St. Benedict Revisited

I feel compelled to return to the hot topic of the “Benedict option.” I wrote about this earlier just as Rod Dreher’s new book, The Benedict Option: A Strategy For Christians In A Post-Christian Nation, burst onto the scene. This is the book, you may recall, that David Brooks called “already the most discussed and most important religious book of the decade.” A whole host of respected writers have since weighed in, perhaps the best, amazingly, from The New Yorker, a fair, thoughtful article by Joshua Rothman. With all this attention, needless to say, you get the feeling something big is going on here. Dreher has his finger on a lively pulse.

This whole notion about Benedict goes back to Alasdair MacIntyre’s important book After Virtue, first published in 1981. MacIntyre was an early voice arguing that our “language of morality” suffers “grave disorder” in our day. We share now a language fragmented almost beyond repair. In the end, “there seems to be no rational way of securing moral agreement in our culture.” Principles become a “mask for expressions of personal preference.” Whatever, as we say, you’ve got your opinion, I’ve got mine. It becomes, as both Pope Francis and Pope Benedict XVI have preached, a “tyranny of relativism.”

And so we wait, as MacIntyre famously says, “not for a Godot, but for another—doubtless very different—St. Benedict.”

But what in the world could the sixth-century Benedict have to say to us? Rod Dreher sets out to answer just that question. We suffer through a crisis over how to define any sort of truth; we search in vain for moral guidance and clear patterns of behavior; we have lost confidence in any kind authority to point us toward belief; we mourn the loss of genuine community. This is our state of affairs—and these are precisely the issues St. Benedict faced in the sixth century.

This was a time when the Roman Empire came to an ugly close. The solution for Benedict was to create ways, places, spaces where he could invite God’s loving presence into the community. He chose to build monasteries, first at Monte Cassino just south of Rome, eventually all over the European landscape. These were to be communities, he taught, that were orderly, places built around prayer, good work that was balanced by quiet contemplation, life together that was shaped by love and respect and self-sacrifice. It was partially out of such communities that the history of the Western world took on a much different shape than those dark times seemed to suggest.

Because of the severe pressures of secularization in our own age of unbelief, Christians, Dreher argues energetically, will need to step back, regroup, even withdraw for a time, in order to discover again who we are and how we shall live in such a time as this.

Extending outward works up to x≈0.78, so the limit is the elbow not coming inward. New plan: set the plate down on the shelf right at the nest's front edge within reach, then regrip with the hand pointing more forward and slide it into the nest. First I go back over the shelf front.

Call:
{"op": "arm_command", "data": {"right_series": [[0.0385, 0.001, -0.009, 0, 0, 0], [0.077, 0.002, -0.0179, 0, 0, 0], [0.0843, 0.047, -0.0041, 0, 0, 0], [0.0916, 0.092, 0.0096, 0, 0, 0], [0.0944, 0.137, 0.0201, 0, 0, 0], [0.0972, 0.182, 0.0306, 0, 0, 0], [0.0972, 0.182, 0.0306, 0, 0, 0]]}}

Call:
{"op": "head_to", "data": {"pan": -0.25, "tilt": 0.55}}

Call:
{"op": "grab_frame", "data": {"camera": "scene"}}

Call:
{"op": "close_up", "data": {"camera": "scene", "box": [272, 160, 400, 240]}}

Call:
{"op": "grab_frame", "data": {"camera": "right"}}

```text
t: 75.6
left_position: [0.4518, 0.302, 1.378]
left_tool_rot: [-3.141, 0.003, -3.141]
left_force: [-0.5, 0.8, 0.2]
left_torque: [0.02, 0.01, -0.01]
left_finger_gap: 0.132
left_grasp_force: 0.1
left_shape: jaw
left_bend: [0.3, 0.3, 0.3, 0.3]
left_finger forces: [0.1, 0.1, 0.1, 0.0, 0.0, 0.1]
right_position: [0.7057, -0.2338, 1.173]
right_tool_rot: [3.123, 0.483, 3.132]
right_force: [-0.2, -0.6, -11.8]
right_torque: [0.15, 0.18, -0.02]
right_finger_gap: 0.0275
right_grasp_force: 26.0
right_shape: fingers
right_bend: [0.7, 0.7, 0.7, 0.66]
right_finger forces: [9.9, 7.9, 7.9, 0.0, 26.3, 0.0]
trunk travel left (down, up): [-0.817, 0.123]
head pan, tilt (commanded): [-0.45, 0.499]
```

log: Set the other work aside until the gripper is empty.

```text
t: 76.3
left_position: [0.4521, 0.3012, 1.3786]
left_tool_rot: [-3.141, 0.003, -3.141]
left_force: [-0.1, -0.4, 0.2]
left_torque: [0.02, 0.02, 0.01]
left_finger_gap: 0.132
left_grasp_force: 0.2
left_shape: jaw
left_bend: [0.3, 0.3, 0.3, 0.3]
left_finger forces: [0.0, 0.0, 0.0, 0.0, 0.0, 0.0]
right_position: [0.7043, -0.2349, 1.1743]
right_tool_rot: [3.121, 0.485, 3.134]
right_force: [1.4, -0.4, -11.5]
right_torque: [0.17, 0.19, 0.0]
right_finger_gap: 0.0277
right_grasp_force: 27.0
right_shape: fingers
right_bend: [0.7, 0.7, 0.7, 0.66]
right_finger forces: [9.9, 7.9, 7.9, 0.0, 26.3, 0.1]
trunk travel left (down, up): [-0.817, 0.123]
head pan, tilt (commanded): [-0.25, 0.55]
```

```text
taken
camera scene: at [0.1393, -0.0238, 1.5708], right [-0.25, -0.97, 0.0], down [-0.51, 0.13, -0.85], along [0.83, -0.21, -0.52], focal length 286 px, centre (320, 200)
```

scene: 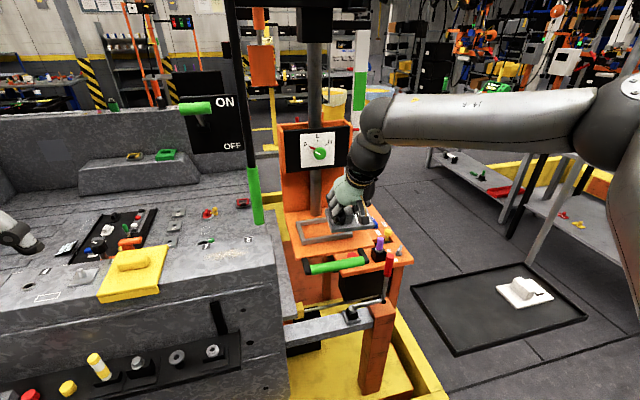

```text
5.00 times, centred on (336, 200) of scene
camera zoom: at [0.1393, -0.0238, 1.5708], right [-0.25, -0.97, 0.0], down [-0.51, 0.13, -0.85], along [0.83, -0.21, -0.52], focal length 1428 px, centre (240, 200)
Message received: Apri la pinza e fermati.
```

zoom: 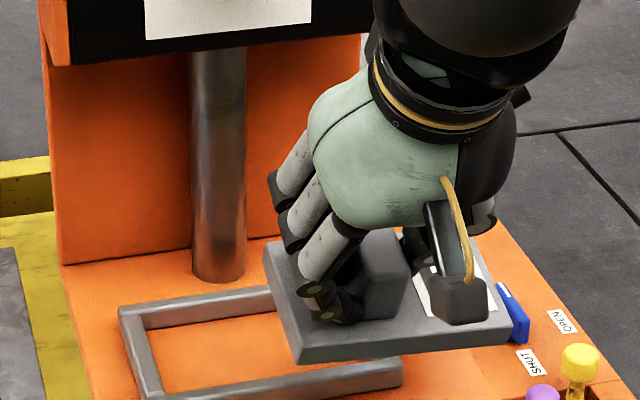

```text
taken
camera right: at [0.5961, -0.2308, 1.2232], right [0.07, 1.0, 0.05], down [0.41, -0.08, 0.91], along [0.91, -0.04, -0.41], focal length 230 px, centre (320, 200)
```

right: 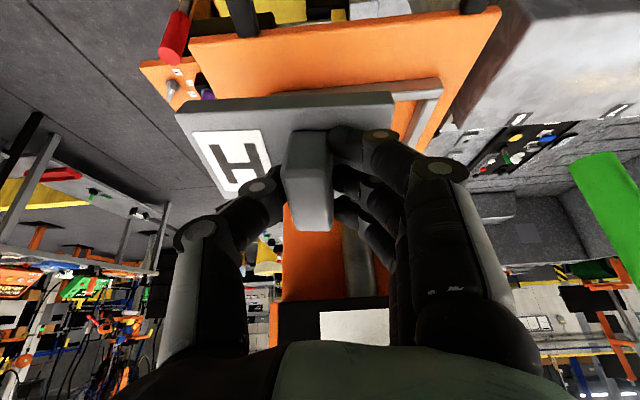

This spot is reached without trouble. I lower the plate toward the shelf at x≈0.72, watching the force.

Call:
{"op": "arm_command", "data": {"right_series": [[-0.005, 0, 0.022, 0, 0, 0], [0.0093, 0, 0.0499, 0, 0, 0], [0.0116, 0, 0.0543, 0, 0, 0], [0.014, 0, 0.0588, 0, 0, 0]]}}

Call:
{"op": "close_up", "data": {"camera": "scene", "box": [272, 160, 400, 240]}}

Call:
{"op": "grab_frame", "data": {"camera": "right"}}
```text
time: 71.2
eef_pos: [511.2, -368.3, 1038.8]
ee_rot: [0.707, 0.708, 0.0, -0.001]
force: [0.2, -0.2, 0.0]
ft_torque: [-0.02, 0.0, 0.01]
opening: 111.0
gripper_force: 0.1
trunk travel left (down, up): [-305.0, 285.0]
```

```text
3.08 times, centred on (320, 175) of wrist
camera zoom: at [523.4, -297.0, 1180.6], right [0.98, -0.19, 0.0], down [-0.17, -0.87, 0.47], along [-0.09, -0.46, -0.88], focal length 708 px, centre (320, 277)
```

We will need to concentrate on much smaller circles, our homes, our churches, our neighborhoods. We will need to build new communities, where believers may gather to live out what we believe, gather to worship and pray, gather in grace-filled service to one another and to a hurting world.

I agree with all of this. But Dreher in the end lets me down. His voice becomes too shrill for my liking. This is not the way I read St. Benedict. His book is uneven, quiet at times, blasting out at others. I am glad that Joshua Rothman lets us in on a secret: Dreher now regrets “the occasionally ‘shrill’ tone of his book.” On visiting one of the Bruderhof settlements in upstate New York, Dreher says “I’m truly trying to shake people out of their complacency about church, but to visit the Bruderhof is to go to a place of quiet and contemplation and kindness. I wish I’d been able to capture more of that.” And I agree. That’s what I was looking for too.

I come away feeling Dreher’s The Benedict Option doesn’t take things far enough. But there’s a baby in the bathwater. I am inspired that St. Benedict and his followers—monastics, mystics, contemplatives through the centuries—just may offer a new model for us. But we can’t lapse back into the vicious battles that characterize public engagement of our day. There is wisdom here for a whole new way of living, but it must begin by becoming different people first. We have to start with prayer as those ancient monks did. We have to enter into holy silence on a daily basis. We need to share whatever gifts we have so that others may thrive. We need to build communities of love and trust and grace. Perhaps then we may become equipped to engage our confused world in radically different ways.

This was Benedict’s vision. This is a vision I share. Hats off to Dreher for provocatively pointing us in these fresh directions. Maybe out of this great tradition of Benedict, we have a model that can help us start over, back off, regroup–so that we might track a new path for ourselves, our families, our world.